-- begin PAGE EXTRACT --

Wednesday, September 16, 2015

CNN Re-Ranks the Republican Field: Trump, Carson and Bush

Heading into the September 16 CNN debate, the big winner has been Donald Trump, who leads the Republican field nationally and in the three frontline states of Iowa, New Hampshire and South Carolina. The release on September 10 of the CNN official polling average computes from polls since the August 6 Fox News debate set the new mark for positions among the candidates and on the stage for the debate. Trump will hold the center position, with second place Ben Carson and Jeb Bush in third flanking him.

Other winners since the Fox News debate are Ben Carson, up 8 points and in second in Iowa and South Carolina; and Carly Fiorina, up 3 points and onto the main stage from the Cleveland undercard. She’s now fourth in Iowa and New Hampshire. She’s also ahead of Chris Christie, who would have been pushed off the stage, but was allowed to hang on in a CNN feel good moment.

Jeb Bush, who has sunk 3 points since early August and is now at 9.2 percent, could be overtaken by a rising Ted Cruz, who is up 2 points since August and at 7.4 percent.

Nationally, Rand Paul and John Kasich don’t make much of a splash, but Paul is moving down and Kasich is up slightly. Also, he’s in second in New Hampshire at 12 percent.

-- end PAGE EXTRACT --
-- begin GIVEN INFORMATION --

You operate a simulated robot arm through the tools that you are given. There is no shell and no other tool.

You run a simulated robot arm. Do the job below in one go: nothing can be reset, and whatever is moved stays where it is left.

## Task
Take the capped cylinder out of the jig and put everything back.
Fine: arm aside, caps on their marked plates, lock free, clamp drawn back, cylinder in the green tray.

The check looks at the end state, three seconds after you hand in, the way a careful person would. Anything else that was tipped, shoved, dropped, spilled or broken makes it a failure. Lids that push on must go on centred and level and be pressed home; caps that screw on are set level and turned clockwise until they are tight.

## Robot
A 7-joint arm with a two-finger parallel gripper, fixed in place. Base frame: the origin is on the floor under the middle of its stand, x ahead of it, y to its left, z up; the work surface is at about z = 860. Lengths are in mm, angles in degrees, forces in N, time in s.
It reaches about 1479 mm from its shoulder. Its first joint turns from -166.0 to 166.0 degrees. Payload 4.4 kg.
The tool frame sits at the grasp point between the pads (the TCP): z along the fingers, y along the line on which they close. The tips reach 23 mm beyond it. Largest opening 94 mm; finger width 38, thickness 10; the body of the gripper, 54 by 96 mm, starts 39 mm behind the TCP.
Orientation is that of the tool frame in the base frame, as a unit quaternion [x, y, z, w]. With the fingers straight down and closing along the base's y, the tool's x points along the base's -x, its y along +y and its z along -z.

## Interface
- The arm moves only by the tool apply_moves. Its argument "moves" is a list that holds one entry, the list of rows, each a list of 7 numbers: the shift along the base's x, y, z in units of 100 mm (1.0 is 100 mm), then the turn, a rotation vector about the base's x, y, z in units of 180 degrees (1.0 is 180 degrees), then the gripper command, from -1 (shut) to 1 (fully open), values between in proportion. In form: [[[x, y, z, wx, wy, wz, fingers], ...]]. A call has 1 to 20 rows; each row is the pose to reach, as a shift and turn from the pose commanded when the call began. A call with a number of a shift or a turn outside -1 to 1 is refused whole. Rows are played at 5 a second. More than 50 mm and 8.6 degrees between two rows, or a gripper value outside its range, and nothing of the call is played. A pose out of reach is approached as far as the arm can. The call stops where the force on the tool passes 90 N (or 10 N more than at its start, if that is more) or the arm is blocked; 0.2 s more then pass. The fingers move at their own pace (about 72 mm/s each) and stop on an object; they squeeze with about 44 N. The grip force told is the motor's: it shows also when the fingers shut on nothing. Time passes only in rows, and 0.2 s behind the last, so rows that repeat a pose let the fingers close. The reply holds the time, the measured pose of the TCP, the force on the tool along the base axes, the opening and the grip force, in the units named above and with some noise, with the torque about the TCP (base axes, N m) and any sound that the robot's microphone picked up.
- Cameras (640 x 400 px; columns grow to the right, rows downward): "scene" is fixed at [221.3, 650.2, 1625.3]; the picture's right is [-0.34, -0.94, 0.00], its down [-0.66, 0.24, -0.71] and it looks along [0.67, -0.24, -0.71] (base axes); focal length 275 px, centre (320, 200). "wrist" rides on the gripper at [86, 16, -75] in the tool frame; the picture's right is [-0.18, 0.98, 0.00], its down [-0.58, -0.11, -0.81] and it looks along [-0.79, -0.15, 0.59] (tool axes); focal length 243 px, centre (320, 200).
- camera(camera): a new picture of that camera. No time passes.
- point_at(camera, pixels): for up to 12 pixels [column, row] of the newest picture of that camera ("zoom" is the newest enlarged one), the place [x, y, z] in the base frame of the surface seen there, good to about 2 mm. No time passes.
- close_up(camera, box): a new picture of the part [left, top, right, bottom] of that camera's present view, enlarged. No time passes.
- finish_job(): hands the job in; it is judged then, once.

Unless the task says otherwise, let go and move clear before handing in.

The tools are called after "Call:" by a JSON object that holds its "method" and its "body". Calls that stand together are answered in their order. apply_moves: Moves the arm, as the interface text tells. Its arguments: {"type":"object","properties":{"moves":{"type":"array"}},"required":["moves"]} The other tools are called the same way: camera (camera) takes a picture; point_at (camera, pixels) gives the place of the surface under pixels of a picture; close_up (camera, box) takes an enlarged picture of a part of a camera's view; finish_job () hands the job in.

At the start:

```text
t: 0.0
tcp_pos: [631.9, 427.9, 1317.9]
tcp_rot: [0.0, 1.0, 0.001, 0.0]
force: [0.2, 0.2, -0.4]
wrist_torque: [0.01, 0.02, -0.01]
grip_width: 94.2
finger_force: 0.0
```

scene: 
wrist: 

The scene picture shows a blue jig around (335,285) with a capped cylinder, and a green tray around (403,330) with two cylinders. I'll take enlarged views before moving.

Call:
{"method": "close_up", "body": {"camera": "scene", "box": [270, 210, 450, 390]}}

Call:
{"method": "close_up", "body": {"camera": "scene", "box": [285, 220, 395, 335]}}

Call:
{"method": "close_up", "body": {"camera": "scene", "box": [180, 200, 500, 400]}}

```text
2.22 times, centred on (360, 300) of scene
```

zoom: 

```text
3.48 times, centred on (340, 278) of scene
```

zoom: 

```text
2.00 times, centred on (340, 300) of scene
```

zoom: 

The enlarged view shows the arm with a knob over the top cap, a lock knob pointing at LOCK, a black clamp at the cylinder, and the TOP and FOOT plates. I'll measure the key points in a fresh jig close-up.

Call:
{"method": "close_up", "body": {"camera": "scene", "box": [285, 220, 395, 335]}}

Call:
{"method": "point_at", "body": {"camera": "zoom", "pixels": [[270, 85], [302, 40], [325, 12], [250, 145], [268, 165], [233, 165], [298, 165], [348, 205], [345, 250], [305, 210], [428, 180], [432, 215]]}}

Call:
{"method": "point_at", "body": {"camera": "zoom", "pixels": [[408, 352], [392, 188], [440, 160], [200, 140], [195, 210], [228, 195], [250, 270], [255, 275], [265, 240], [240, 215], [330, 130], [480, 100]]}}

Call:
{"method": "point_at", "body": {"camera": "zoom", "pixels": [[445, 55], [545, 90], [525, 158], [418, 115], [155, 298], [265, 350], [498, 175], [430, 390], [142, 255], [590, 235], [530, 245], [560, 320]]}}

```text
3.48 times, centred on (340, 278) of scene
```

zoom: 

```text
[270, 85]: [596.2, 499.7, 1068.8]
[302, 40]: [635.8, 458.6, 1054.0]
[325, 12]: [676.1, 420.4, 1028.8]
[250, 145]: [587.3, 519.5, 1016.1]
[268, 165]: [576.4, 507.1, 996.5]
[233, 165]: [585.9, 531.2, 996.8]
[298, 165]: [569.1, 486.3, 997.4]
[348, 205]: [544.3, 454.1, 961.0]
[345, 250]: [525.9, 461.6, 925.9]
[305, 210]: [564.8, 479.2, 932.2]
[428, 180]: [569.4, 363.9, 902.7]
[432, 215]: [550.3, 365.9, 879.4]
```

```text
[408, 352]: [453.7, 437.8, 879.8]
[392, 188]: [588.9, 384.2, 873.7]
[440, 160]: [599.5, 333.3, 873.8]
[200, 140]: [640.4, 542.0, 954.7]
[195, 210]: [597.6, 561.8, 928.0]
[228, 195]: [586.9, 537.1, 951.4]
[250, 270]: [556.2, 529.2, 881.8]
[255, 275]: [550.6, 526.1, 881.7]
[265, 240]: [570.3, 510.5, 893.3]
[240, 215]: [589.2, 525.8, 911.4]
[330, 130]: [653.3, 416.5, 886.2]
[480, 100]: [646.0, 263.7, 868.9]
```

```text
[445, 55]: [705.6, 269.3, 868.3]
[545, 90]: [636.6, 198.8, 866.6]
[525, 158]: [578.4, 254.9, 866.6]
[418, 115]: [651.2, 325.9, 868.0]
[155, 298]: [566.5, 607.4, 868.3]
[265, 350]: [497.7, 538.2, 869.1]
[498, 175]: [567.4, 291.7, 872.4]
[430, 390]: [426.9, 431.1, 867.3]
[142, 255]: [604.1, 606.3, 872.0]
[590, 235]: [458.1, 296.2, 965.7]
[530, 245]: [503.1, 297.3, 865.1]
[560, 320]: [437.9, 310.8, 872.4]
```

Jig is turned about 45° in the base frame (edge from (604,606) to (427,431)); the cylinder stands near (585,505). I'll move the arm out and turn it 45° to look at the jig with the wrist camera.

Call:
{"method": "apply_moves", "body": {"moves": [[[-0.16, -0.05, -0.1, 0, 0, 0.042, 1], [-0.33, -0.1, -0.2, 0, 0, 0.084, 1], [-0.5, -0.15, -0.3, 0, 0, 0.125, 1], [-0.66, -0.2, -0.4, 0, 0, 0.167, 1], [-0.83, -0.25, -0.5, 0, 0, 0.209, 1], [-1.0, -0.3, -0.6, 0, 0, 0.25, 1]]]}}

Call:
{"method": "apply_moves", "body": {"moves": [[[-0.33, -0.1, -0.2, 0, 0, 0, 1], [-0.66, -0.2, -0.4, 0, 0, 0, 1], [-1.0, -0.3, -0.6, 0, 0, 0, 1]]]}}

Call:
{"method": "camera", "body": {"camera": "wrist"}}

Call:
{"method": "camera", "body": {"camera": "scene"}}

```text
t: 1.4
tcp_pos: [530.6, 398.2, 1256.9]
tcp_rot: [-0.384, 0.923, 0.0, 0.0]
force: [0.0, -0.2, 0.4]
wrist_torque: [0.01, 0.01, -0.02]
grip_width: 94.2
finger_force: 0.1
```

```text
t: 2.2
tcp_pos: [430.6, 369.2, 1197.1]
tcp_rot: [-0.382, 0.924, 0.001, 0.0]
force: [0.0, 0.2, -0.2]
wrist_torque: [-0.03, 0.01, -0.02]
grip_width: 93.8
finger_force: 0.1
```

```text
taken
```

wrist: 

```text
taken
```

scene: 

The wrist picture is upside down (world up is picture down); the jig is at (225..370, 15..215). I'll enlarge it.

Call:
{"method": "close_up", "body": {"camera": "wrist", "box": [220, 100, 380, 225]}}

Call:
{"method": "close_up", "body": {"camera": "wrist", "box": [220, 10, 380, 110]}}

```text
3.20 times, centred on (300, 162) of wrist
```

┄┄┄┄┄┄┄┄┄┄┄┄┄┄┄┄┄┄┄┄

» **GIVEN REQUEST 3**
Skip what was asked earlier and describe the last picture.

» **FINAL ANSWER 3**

-- end GIVEN INFORMATION --

» **GIVEN REQUEST 1**
Your answer is an exact quotation from the page extract: it starts at "Heading into the" and ends at "feel good moment.".
» **GIVEN REQUEST 2**
How does the page extract go on? Write the next part.

» **FINAL ANSWER 1**
Heading into the September 16 CNN debate, the big winner has been Donald Trump, who leads the Republican field nationally and in the three frontline states of Iowa, New Hampshire and South Carolina. The release on September 10 of the CNN official polling average computes from polls since the August 6 Fox News debate set the new mark for positions among the candidates and on the stage for the debate. Trump will hold the center position, with second place Ben Carson and Jeb Bush in third flanking him.

Other winners since the Fox News debate are Ben Carson, up 8 points and in second in Iowa and South Carolina; and Carly Fiorina, up 3 points and onto the main stage from the Cleveland undercard. She’s now fourth in Iowa and New Hampshire. She’s also ahead of Chris Christie, who would have been pushed off the stage, but was allowed to hang on in a CNN feel good moment.

» **FINAL ANSWER 2**
We will, no doubt, hear a lot of references to Ronald Reagan Wednesday night, but it will be good to remember the Republican debate is in a state – the nation’s largest – they haven’t won since Reagan handed off the White House to George Herbert Walker Bush in 1988. Although Democrats have been winning the California electoral vote by 60 percent in recent cycles and have won it every year since Bill Clinton’s 1992 election (six consecutive victories), Republicans won California in every presidential elections starting with Dwight Eisenhower in 1952 through 1988, except for the Barry Goldwater debacle in 1964, nine victories in total.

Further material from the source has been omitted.